# Excerpt provided
#####

O tom do cronista é arrebatador de tanto desprezo por Mécia Lopez, cuja única virtude era ser “formosa”. Diz que Sancho se desonrou ao casar, causando “escândalo e nojo” ao reino, que o Rei estava enfeitiçado e “em poder” de D. Mécia e “cego do juízo”, rejeitando todos os apelos, admoestações e conselhos para se afastar da castelhana e se casar com alguém digno da sua condição.

 

Embora possa parecer que o pecado capital fosse o ter sido já casada com D. Álvaro Pérez de Castro, Mordomo-Mor de Alfonso IX de Leão e destacado comandante dos exércitos castelhanos de Fernando III de Castela e Leão, não parece haver nessa condição de viúva razão de escândalo nos padrões da época – o que justifica a ausência de referência nas crónicas mais antigas.

 

D. Mécia teria sido, aliás, uma heroína lendária nas campanhas militares do primeiro marido, defendendo um castelo indefeso depois de enganar uma guarnição muçulmana[viii]. Com o grupo de mulheres que ficara no castelo, vestiu armadura, pegou em armas e colgou-se nas ameias, simulando que o castelo estava defendido por homens de armas e dando tempo para que os verdadeiros soldados do marido fossem chamados de volta.

#####

# Data section
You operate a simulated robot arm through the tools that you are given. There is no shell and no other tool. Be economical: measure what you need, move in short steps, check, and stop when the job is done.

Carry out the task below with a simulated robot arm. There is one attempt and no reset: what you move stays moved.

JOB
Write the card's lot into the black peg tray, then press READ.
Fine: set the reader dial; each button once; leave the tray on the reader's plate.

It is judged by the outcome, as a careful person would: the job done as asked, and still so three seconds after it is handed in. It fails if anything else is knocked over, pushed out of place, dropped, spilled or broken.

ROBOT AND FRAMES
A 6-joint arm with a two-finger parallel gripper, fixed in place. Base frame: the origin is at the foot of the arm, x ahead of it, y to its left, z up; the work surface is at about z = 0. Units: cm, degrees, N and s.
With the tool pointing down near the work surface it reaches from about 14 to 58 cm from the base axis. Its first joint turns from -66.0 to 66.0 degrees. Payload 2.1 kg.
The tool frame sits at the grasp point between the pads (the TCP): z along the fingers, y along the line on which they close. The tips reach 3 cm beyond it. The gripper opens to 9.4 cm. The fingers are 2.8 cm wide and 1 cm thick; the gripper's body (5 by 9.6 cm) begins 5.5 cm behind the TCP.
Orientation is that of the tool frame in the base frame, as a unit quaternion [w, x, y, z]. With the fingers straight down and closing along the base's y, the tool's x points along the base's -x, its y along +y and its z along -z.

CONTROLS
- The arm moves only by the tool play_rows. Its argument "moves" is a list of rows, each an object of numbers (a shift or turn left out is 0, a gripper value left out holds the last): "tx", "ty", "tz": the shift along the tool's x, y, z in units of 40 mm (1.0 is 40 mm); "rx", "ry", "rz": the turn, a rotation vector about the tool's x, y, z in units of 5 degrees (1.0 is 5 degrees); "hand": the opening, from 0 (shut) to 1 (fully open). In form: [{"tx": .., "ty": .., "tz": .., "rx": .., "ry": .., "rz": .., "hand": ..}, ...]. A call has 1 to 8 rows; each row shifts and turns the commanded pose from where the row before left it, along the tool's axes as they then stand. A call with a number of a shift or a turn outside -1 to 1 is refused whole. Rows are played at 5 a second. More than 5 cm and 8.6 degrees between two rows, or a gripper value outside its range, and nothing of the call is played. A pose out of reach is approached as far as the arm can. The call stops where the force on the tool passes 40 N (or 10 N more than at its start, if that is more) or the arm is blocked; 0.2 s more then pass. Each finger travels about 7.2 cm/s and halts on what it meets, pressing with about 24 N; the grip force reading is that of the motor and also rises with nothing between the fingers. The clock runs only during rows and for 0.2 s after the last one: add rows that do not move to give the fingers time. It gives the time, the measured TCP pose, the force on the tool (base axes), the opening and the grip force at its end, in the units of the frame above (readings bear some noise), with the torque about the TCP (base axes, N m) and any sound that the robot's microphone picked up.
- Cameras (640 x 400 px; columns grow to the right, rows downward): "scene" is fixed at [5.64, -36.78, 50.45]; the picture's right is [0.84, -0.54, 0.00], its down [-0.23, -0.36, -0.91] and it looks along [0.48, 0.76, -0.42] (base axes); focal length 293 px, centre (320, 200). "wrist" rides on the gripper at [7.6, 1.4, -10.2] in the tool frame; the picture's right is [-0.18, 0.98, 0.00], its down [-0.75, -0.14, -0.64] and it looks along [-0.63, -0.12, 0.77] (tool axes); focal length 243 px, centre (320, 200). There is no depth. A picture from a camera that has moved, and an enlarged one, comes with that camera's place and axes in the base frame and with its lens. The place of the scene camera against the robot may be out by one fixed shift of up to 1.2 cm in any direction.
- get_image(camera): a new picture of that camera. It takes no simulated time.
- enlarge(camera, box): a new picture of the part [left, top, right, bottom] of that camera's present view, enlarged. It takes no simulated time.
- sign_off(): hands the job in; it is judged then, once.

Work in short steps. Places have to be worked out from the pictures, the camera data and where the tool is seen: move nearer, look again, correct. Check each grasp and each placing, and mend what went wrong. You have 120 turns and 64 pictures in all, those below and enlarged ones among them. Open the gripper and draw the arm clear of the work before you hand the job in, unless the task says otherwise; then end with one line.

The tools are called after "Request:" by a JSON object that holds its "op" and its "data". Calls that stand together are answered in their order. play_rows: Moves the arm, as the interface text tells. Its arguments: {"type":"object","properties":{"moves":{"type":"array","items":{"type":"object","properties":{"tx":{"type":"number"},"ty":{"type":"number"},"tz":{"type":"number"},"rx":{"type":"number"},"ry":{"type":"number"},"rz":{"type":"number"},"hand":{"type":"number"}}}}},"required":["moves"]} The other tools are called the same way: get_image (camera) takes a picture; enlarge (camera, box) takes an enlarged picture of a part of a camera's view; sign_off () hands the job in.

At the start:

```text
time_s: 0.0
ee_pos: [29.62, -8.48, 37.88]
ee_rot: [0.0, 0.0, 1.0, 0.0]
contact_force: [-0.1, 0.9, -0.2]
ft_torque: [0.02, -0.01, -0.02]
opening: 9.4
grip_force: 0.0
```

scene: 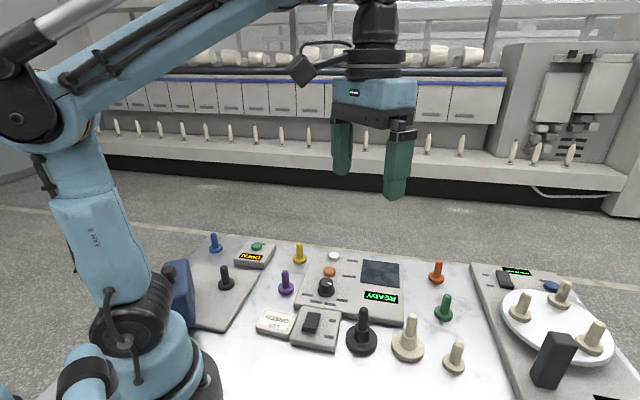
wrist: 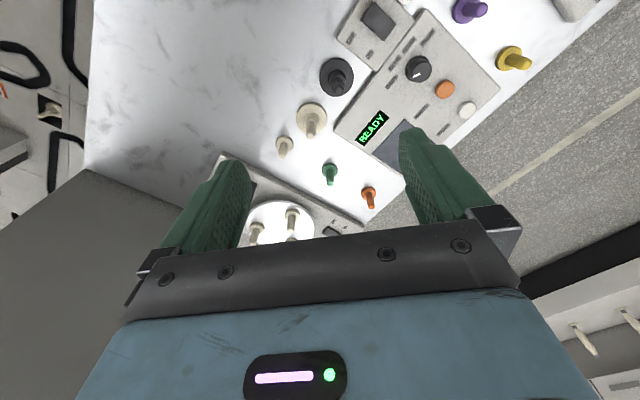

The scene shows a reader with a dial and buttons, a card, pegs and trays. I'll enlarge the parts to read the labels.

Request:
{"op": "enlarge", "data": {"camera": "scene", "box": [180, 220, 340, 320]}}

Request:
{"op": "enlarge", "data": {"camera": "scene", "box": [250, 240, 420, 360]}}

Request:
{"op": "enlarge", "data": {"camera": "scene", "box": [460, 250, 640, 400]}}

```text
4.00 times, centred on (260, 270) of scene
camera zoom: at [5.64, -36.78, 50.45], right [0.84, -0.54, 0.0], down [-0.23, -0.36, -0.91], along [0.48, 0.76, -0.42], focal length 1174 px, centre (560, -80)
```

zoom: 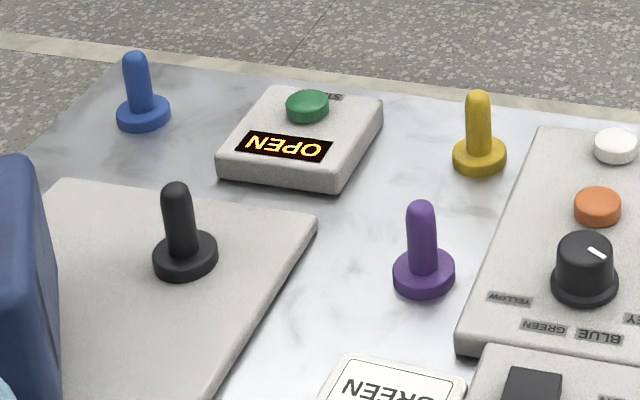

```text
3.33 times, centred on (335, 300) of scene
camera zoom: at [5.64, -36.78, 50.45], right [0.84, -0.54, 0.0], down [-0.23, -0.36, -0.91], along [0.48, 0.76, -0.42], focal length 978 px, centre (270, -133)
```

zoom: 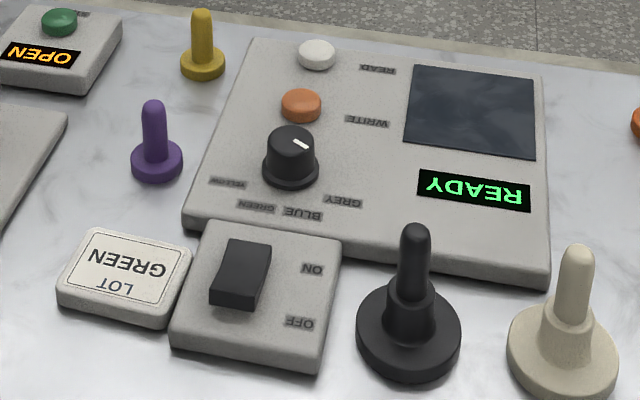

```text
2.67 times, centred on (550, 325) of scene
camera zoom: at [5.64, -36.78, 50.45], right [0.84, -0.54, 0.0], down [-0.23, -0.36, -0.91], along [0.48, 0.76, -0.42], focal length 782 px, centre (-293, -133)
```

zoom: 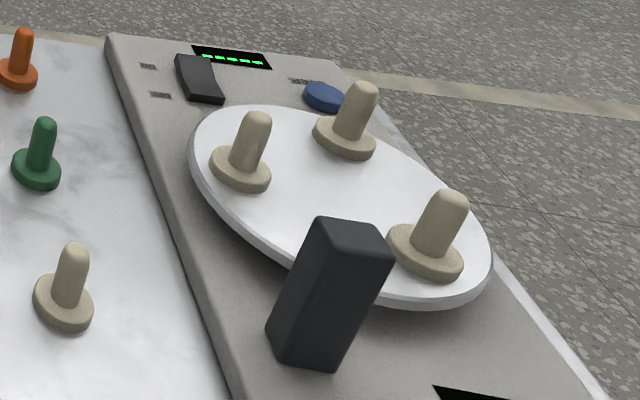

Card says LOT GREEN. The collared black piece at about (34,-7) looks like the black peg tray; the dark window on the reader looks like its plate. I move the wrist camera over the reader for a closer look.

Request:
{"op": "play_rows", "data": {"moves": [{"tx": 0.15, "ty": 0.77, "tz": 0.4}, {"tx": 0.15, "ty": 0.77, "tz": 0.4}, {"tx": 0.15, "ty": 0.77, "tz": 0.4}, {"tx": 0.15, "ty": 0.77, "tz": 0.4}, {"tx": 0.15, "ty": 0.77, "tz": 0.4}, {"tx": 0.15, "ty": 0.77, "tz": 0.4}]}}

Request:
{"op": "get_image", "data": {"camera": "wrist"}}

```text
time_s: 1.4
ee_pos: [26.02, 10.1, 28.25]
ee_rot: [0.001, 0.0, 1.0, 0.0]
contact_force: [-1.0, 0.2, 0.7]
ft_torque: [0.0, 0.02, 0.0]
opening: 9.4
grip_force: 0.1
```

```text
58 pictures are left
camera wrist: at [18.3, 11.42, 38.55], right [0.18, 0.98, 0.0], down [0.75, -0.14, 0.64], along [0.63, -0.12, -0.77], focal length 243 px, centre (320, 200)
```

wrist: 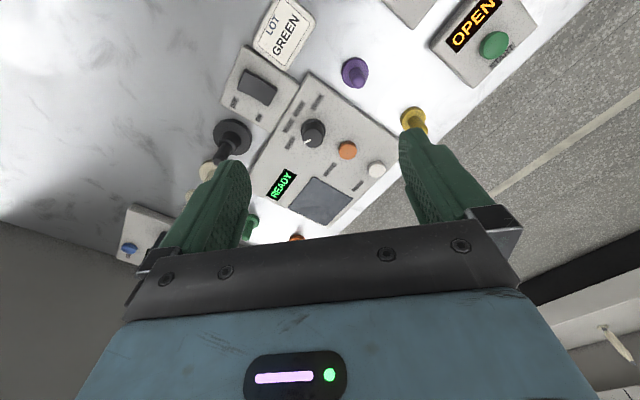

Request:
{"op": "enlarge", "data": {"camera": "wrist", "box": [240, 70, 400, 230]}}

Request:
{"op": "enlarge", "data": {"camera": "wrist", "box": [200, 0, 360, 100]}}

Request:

#####

# Prompt A
Cite the excerpt provided exactly. Begin with "O tom do cronista" and finish with "crónicas mais antigas.".
# Prompt B
Write the next part of the excerpt provided, the one that starts with "O tom do cronista".

# Expected answer A
O tom do cronista é arrebatador de tanto desprezo por Mécia Lopez, cuja única virtude era ser “formosa”. Diz que Sancho se desonrou ao casar, causando “escândalo e nojo” ao reino, que o Rei estava enfeitiçado e “em poder” de D. Mécia e “cego do juízo”, rejeitando todos os apelos, admoestações e conselhos para se afastar da castelhana e se casar com alguém digno da sua condição.

 

Embora possa parecer que o pecado capital fosse o ter sido já casada com D. Álvaro Pérez de Castro, Mordomo-Mor de Alfonso IX de Leão e destacado comandante dos exércitos castelhanos de Fernando III de Castela e Leão, não parece haver nessa condição de viúva razão de escândalo nos padrões da época – o que justifica a ausência de referência nas crónicas mais antigas.

# Expected answer B
 

Terá sido como homenagem à heroicidade de D. Mécia que Doña Mencía é nome de uma vila com uns parcos 5000 habitantes, no sul de Espanha, entre Córdoba e Granada, numa zona que o marido liderou as tropas de Fernando III, el Santo, durante a Reconquista, embora por lá pareça faltar a memória histórica da razão exacta pela qual o nome foi atribuído – além de Mencía ser apenas referida como mulher de Álvaro Perez de Castro e nunca como Rainha de Portugal.

 

D. Sancho II e D. Mécia eram, como escreveu Ruy de Pina, parentes, num grau que apesar de ser impeditivo do casamento, era susceptível de dispensa, o que acontecia com frequência e normalidade. D. Mécia era trineta de D. Afonso Henriques e D. Sancho era bisneto do primeiro rei de Portugal.

 

Esta consanguinidade não explica a repugnância que cercou Mécia, embora a pretensa endogamia viesse a ser, de facto, argumento para anulação do casamento, a pedido do irmão do Rei D. Sancho, o Infante D. Afonso, Conde de Bolonha e futuro D. Afonso III. Como se verá adiante, o argumento do Infante parece ter sido apenas conveniente para os seus propósitos de garantir que o irmão não tinha descendência legítima e, como tal, bastante oportunista.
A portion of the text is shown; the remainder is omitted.